START
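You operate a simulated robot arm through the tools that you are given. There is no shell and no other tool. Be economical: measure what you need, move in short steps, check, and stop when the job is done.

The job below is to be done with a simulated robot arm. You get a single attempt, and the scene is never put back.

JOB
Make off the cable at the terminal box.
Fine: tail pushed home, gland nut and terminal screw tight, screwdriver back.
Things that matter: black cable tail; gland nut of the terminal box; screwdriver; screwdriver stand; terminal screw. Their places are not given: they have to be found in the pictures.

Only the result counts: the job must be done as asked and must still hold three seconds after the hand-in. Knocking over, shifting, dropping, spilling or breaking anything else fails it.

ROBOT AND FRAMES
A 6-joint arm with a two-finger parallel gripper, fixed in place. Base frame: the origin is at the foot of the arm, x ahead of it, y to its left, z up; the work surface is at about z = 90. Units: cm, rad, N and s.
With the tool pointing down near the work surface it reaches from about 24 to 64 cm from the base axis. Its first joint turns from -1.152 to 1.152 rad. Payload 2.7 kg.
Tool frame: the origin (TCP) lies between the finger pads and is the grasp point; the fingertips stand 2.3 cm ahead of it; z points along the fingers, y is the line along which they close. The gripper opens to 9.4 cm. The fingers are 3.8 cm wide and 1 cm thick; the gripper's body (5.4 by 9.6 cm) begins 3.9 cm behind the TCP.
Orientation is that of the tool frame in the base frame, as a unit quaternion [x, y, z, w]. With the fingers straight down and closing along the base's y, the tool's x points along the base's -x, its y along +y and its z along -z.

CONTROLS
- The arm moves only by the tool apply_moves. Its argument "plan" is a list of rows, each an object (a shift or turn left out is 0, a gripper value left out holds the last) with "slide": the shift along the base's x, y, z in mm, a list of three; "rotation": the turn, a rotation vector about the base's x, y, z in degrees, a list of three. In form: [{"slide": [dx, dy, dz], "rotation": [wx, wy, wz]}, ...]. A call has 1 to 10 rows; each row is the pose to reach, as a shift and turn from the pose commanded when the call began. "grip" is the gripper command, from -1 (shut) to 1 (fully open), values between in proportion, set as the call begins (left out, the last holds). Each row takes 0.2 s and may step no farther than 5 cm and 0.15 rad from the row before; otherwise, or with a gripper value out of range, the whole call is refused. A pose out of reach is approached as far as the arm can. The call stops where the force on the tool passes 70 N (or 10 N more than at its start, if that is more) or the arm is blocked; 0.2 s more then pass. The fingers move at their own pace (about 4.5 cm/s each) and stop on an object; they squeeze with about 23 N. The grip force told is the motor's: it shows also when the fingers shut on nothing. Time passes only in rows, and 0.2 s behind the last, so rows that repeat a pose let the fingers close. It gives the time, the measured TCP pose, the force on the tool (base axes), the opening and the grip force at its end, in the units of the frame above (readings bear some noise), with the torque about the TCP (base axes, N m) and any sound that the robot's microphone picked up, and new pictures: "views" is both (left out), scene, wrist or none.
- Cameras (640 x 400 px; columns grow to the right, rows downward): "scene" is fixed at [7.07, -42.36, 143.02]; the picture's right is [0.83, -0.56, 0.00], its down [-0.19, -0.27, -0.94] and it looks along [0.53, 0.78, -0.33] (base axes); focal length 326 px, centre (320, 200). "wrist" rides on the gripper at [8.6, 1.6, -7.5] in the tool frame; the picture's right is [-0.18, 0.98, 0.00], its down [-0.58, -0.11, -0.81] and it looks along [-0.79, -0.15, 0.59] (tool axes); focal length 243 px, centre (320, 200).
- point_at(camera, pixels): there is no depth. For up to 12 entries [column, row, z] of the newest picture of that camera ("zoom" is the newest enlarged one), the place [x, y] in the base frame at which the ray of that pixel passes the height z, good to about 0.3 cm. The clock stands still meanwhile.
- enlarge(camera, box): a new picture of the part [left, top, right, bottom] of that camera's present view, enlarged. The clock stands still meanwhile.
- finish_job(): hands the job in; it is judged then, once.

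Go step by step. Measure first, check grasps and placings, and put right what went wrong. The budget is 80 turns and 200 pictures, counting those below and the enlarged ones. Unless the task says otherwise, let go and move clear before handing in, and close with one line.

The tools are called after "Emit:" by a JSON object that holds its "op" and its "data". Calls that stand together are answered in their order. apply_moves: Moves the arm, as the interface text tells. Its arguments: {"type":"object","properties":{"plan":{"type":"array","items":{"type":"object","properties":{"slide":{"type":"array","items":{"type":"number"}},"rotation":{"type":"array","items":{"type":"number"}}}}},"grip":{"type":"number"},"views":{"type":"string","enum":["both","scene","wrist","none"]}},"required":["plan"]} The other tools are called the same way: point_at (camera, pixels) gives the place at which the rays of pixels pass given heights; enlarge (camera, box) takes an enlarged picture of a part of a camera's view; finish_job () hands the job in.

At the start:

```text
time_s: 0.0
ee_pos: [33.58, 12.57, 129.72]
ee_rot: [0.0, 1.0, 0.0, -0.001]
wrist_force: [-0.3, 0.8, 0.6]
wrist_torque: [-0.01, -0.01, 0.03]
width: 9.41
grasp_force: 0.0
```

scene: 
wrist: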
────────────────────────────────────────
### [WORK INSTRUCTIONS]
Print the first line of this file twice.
END
### [WORK INSTRUCTIONS]
**a)** Give the stretch of the passage provided that starts with "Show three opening" and ends with "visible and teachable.", unchanged.
**b)** Continue the passage provided from where it stops.

### [PASSAGE PROVIDED]
START
That’s why AI often beats formula-following students: it’s learned from expert guidance about what actually works, not abstract rules. As Charles Bazerman might say, it’s been “enculturated into literate practices” through exposure and expert guidance rather than rule memorization.
But—crucially—AI lacks what Flower and Hayes identified as writing’s central cognitive processes: goal-setting, planning for meaning, and metacognitive awareness. It generates text without intentionality, it revises for smoothness without reconceiving for meaning.
What This Means for Teaching: The Case for Example-Based Instruction
If AI learns through examples plus expert guidance—and research shows that’s how humans learn effectively—shouldn’t we teach that way?
Composition scholars have long pushed for approaches centered on examples and authentic practice. James Moffett advocated “learning by doing” through real communication. Elizabeth Wardle and Doug Downs developed a “Writing About Writing” curricula where students analyze exemplary texts while learning about writing research. Charles Bazerman showed that writers learn through extensive reading within genres, gradually internalizing how particular communities construct knowledge through text.
You learn to write academic arguments by reading hundreds of them, not by memorizing simplistic formulas.
Moving from Rules to Examples
Instead of starting with abstractions—”essays need thesis statements”—start with concrete examples and expert analysis, as Wendy Bishop and other process folks recommended.
Show three opening paragraphs with commentary:
“This works because it establishes real stakes—it identifies a puzzle existing scholarship hasn’t addressed. Notice how it defines key terms immediately. The final sentence suggests the essay’s direction without giving everything away.”
This is what David Bartholomae calls “inventing the university”—helping students see how expert writers actually operate, making visible the moves that create effective prose.
Students aren’t just seeing examples—they’re seeing them through expert eyes, learning what experienced readers notice and value. Marilyn Sternglass’s research showed students develop as writers through sustained engagement with expert readers who make their judgments visible and teachable.
Making Expert Thinking Visible
Flower and Hayes identified that expert writers engage in complex recursive processes: setting goals, generating ideas, organizing, drafting, reviewing, revising. Novices often skip steps or do them superficially.
AI training makes expert evaluation visible in new ways: “This paragraph doesn’t achieve its goal because…” “This evidence doesn’t support your claim because…”
We can do the same. Don’t just mark essays with grades. Make your expert reading visible:
“I’m noticing your second paragraph makes a claim but provides no evidence. You write: ‘Morrison challenges conventional narratives of freedom.’ Interesting claim—but then you jump to something else.
END
### [RESPONSES TO THE TASKS]
**a)**
Show three opening paragraphs with commentary:
“This works because it establishes real stakes—it identifies a puzzle existing scholarship hasn’t addressed. Notice how it defines key terms immediately. The final sentence suggests the essay’s direction without giving everything away.”
This is what David Bartholomae calls “inventing the university”—helping students see how expert writers actually operate, making visible the moves that create effective prose.
Students aren’t just seeing examples—they’re seeing them through expert eyes, learning what experienced readers notice and value. Marilyn Sternglass’s research showed students develop as writers through sustained engagement with expert readers who make their judgments visible and teachable.

**b)**
Compare this to the professional essay where the writer made a similar claim, then quoted a specific passage, explained how it works, and connected it to the larger argument.”
This is what philosopher Donald Schön called “reflection-in-action”—making explicit the tacit knowledge experts use when evaluating writing.
Teaching Real Revision
Harvard’s Nancy Sommers found that experienced writers revise substantively—reconceiving arguments, restructuring logic, cutting what doesn’t serve the purpose. Novice writers just polish.
AI can smooth prose—matching patterns experts identify as creating clarity. What it can’t do is recognize an entire essay needs reconceiving because the argument doesn’t actually work.
Teach that deeper reconceptualization. Show multiple drafts of strong essays getting better through substantive changes:
“The first draft buried the main argument in paragraph five. The revision moves it to the opening and rebuilds around it. Why is that better? Readers get the central claim upfront.”
“The original had three examples all showing the same thing. The revision cuts one and adds a complicating example the argument must account for. Why stronger? Engaging complexity makes arguments more sophisticated.”
Teaching Expert Engagement with Sources
Penrose and Geisler showed novice writers treat sources as repositories of information while experts engage them as arguments. AI can find and summarize sources but can’t experience genuine intellectual engagement.
Research writing should mean what Penrose and Geisler call “epistemic transformation”—using sources to develop understanding, not just support predetermined claims.
Show how expert scholars engage sources:
“Notice how this scholar summarizes three existing interpretations, identifies what they share and where they differ, then positions her argument as addressing what all three miss. She’s identifying a gap that makes her contribution necessary.”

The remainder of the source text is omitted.